Dodd’s reluctance to press the point after this potentially damning admission—he asked only a single question on the subject—typifies the timid and halfhearted character of the Democratic opposition to Bolton’s nomination. The Senate Foreign Relations Committee cannot meet without at least one Democrat present, so a unanimous boycott would delay if not torpedo the nomination. The Democrats control 45 of the 100 seats in the Senate, enough to easily sustain a filibuster of the nomination, but Minority Leader Harry Reid has not given his support to such an action.
The Democratic reservations about Bolton revolve more around style than substance.

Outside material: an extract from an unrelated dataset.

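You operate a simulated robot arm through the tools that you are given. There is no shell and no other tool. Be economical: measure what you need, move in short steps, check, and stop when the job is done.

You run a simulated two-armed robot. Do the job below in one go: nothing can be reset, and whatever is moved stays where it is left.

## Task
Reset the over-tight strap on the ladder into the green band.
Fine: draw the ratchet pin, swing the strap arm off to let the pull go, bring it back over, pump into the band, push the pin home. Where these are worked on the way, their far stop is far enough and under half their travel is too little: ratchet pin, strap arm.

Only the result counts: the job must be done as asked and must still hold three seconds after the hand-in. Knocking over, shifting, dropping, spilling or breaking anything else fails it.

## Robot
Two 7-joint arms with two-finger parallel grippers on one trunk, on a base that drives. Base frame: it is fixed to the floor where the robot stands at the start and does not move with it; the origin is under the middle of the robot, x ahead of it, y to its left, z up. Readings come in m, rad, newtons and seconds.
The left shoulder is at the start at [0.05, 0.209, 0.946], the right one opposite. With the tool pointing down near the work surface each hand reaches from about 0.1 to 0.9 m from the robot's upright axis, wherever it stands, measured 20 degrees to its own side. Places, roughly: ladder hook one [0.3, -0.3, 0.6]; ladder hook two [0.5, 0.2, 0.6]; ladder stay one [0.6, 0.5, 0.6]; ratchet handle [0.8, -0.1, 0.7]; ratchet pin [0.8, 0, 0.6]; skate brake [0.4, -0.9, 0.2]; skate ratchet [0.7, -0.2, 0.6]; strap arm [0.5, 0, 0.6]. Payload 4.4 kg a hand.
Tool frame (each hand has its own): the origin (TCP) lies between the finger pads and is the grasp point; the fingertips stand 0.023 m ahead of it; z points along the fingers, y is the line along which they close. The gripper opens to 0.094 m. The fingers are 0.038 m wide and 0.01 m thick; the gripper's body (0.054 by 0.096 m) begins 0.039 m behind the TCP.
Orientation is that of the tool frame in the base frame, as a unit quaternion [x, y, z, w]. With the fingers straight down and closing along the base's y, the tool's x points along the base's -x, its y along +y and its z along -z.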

They object to such an open, avowed opponent of the United Nations being named the US ambassador to the international body, on the grounds that it will be taken as a US provocation. But they support the policy of unilateral American military intervention propounded by Bush in the run-up to the invasion of Iraq. And they back Bush’s refusal to submit the United States to the jurisdiction of the International Criminal Court, which would make American officials potential subjects of war crimes prosecution for their conduct in Afghanistan, Iraq and the Guantánamo Bay concentration camp.
In other words, the Democrats support a US foreign policy based on bullying and gangsterism, but draw the line at nominating to a high diplomatic post an official who acts like a bully and a gangster. The personification of this two-faced and unserious approach was Senator Barbara Boxer of California, who suggested that Bolton needed “anger management” training.